• Written instruction:
Return the whole listing, keeping every character the same.

• Dataset section:
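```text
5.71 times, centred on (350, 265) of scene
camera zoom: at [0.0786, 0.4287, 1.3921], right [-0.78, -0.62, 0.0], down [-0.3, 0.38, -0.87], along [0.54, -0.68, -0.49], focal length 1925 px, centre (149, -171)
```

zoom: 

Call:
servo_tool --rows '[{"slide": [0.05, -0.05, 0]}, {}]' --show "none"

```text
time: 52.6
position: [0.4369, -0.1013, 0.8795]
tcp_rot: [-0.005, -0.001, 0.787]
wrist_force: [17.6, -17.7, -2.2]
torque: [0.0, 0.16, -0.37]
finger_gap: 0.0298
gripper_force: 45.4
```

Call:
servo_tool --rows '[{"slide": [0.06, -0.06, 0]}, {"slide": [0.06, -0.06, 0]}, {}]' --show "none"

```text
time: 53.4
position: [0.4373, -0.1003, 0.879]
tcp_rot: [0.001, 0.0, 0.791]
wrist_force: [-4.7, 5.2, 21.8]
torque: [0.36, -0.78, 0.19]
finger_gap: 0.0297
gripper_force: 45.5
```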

• Response:
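```text
5.71 times, centred on (350, 265) of scene
camera zoom: at [0.0786, 0.4287, 1.3921], right [-0.78, -0.62, 0.0], down [-0.3, 0.38, -0.87], along [0.54, -0.68, -0.49], focal length 1925 px, centre (149, -171)
```

zoom: 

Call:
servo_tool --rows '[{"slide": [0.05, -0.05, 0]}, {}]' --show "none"

```text
time: 52.6
position: [0.4369, -0.1013, 0.8795]
tcp_rot: [-0.005, -0.001, 0.787]
wrist_force: [17.6, -17.7, -2.2]
torque: [0.0, 0.16, -0.37]
finger_gap: 0.0298
gripper_force: 45.4
```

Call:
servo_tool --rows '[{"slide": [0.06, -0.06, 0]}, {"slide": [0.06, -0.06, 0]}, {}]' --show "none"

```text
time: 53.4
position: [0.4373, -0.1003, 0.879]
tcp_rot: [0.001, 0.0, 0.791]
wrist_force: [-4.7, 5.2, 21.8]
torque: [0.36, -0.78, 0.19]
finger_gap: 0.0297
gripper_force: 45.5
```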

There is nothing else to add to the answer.